After Holcim sold its cement business in India to the Adani Group, it was apparent that the sector was headed for a shakeout. A decade ago, the sector was battling low utilisation levels due to overcapacity and now consolidation is underway as JSW Group, Ultratech and Adani-controlled ACC and Ambuja Cements look at dominating the sector. Given that power and logistics are the largest components of any metals and materials business, it makes sense for the Adani Group to cement business as logistics and power are the two big costs in this business.

Mergers and acquisitions in the cement sector have gained steam again, with multiple assets exchanging hands post Adani-Holcim deal last May, says Jefferies. The foreign investment research firm, says: “Notably, acquirers have avoided overpaying for assets (with the last two deals at $70-75/t). With top players wanting to maximise capacity share amid healthy growing demand, a rush of expansions and M&As should continue to re-shape the industry. Through M&A, buyers add readymade capacity, scale, faster access to markets, and reserves.” While acquisition of Holcim’s India cement business was a big deal, there have been many smaller deals too in the space. Some others that got acquired include Century, JPA, Lafarge, Reliance Cement, while others like Binani, Kalyanpur, Murli went through the NCLT process before changing hands.

Market is abuzz with news of some other listed cement players looking at merging with the bigger players, as competitive intensity is set to increase. With infrastructure major like the Adani Group using its other businesses to support the cement business, cost of production will come down. In fact, Adani Group CFO Jugshinder Singh has talked in the past of ACC and Ambuja becoming the lowest cost producers of cement in India.

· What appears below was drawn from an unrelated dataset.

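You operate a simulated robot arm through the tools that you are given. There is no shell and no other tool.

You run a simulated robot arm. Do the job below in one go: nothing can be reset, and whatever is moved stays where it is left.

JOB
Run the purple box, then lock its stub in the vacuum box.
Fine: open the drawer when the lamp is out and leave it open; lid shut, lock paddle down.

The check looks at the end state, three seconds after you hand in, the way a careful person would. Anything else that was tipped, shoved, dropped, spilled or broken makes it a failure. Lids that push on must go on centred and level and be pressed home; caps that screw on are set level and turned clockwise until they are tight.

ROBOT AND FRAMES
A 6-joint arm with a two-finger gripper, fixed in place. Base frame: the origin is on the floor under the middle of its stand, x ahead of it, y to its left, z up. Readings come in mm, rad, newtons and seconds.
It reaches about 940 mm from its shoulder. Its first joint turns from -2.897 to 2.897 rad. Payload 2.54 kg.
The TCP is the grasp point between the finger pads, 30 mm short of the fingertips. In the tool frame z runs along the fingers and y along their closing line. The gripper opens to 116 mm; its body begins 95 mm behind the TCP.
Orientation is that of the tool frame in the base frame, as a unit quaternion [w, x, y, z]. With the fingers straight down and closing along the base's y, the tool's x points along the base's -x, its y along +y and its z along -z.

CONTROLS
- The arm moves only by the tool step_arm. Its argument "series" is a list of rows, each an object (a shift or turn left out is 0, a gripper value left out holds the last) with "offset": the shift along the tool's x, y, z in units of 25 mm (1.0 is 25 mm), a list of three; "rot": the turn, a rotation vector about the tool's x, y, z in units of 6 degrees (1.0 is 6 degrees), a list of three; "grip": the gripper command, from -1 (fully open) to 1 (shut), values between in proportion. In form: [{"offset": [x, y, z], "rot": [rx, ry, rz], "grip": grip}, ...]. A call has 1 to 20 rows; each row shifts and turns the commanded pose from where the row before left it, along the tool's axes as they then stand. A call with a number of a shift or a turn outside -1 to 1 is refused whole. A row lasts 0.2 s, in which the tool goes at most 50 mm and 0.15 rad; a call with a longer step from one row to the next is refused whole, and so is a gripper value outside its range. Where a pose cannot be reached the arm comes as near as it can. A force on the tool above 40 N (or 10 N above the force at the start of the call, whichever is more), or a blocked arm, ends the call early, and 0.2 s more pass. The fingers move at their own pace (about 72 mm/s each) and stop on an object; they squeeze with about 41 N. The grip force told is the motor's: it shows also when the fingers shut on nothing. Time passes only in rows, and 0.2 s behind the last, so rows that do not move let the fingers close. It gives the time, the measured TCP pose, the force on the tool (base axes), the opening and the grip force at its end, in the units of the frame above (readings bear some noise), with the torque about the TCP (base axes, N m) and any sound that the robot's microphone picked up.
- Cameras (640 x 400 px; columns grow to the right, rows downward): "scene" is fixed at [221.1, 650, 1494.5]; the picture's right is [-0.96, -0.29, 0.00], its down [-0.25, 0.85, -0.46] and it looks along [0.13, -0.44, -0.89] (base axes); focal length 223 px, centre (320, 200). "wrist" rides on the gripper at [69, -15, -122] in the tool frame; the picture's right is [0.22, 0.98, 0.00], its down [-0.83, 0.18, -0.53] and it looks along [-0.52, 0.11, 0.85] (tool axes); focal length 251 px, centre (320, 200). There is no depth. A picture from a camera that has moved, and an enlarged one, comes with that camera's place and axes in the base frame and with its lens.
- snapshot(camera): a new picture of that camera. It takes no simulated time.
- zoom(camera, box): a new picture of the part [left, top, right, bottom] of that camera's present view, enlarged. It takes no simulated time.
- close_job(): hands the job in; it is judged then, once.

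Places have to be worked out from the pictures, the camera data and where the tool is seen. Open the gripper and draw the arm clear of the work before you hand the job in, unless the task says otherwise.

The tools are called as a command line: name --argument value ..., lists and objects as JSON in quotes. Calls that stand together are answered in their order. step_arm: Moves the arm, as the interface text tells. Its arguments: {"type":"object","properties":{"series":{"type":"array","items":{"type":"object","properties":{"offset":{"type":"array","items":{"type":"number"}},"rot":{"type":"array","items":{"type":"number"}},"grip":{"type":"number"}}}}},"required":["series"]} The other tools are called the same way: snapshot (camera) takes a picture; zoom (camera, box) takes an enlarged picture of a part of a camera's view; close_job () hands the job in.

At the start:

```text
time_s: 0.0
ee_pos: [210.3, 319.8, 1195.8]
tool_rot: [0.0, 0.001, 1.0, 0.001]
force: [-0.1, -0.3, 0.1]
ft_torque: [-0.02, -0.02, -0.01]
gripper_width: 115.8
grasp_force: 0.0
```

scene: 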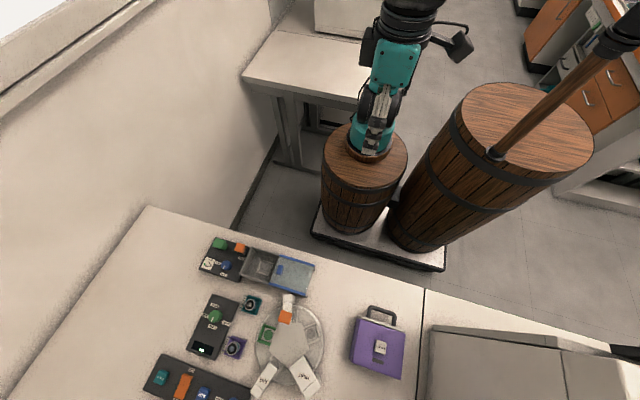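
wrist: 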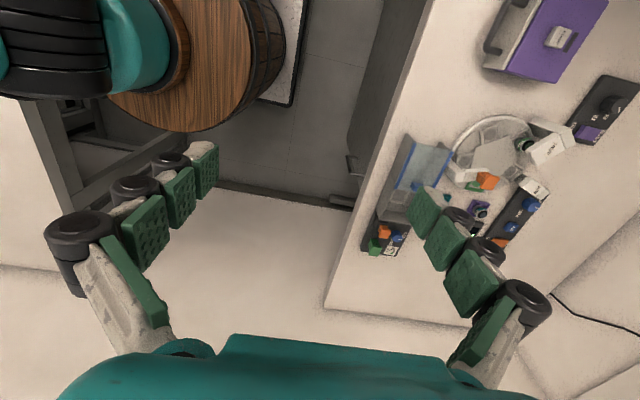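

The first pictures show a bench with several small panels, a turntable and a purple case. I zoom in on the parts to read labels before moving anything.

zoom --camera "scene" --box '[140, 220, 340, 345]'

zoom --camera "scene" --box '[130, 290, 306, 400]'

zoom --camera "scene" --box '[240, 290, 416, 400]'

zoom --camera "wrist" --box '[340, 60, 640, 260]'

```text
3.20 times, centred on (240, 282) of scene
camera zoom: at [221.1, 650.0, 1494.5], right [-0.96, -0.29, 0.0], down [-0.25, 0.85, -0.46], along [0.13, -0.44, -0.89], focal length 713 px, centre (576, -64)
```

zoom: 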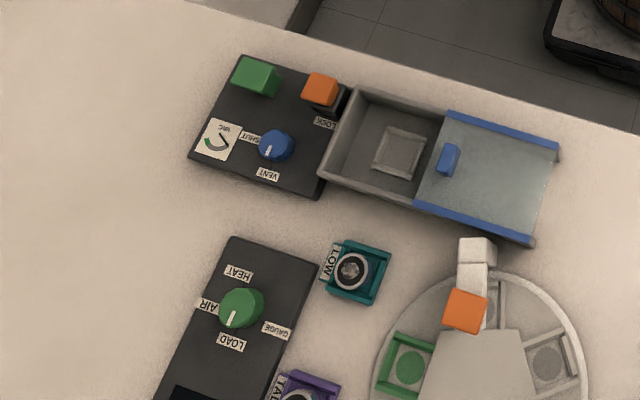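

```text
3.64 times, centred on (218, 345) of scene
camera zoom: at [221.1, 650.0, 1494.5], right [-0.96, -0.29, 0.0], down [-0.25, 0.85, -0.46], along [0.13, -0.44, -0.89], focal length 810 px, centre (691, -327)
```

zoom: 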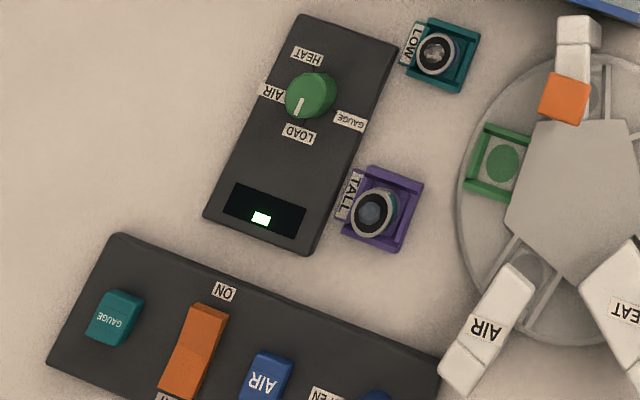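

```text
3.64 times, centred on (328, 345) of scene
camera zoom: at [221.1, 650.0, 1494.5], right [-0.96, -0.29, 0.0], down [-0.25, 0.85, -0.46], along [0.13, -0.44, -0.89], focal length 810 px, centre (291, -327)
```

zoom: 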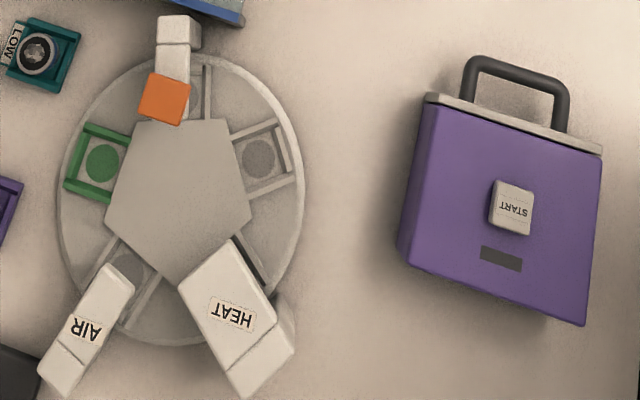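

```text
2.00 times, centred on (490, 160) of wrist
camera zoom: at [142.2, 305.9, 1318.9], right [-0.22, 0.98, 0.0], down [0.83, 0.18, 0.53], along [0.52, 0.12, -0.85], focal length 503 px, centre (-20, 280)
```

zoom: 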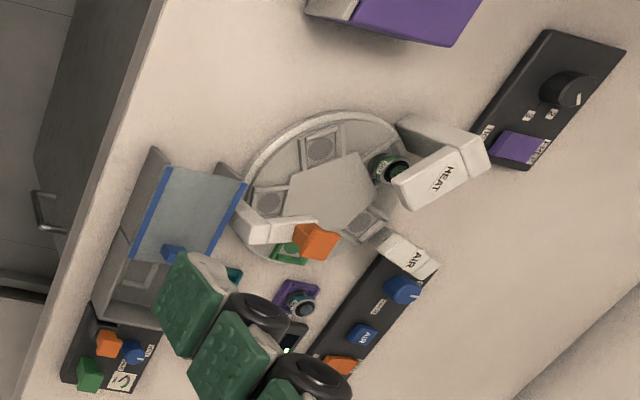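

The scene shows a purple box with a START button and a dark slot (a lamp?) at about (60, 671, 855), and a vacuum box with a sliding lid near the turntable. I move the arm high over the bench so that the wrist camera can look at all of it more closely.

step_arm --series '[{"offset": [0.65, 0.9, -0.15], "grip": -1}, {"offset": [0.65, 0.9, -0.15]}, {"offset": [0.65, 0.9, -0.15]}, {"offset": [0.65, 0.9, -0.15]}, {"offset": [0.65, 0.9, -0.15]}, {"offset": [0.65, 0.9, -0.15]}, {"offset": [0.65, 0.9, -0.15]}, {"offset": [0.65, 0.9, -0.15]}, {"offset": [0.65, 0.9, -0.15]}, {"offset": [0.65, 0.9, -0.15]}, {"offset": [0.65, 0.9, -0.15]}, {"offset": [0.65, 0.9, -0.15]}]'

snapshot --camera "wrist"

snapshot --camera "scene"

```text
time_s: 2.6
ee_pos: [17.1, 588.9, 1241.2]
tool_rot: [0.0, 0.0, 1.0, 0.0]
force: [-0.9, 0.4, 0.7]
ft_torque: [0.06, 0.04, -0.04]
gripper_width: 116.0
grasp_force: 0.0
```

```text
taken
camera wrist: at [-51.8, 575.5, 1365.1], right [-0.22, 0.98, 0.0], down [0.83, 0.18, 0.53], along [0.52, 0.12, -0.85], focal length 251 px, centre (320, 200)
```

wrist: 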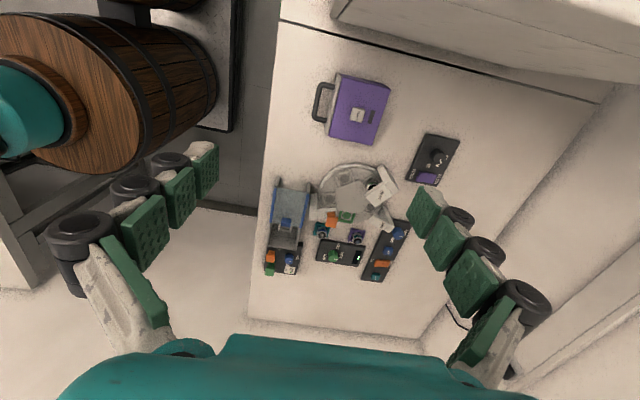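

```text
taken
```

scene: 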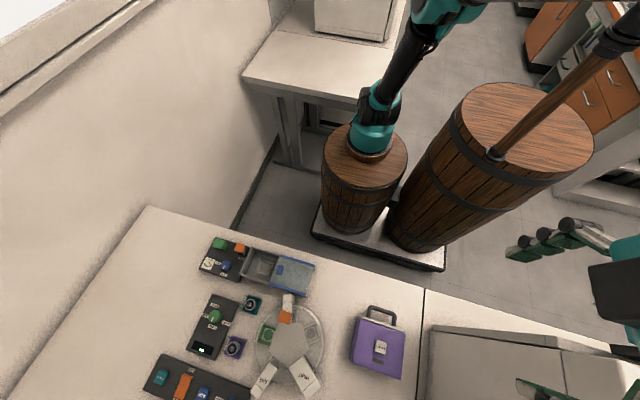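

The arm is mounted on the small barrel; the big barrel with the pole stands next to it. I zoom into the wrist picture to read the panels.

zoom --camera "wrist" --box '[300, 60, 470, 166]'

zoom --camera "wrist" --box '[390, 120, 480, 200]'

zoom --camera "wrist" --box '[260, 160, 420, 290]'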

Given that India is seeing a boom in infrastructure, consumption of cement will increase and if existing players were to create new assets or greenfield assets then it would take them at least 5-7 years. With acquisition the journey can be drastically cut shot and market share gains can come overnight. Investment bankers say that the smaller regional cement players would look at exiting the sector and sell out in the face of tough competition from bigger and more efficient players like the Adani Group.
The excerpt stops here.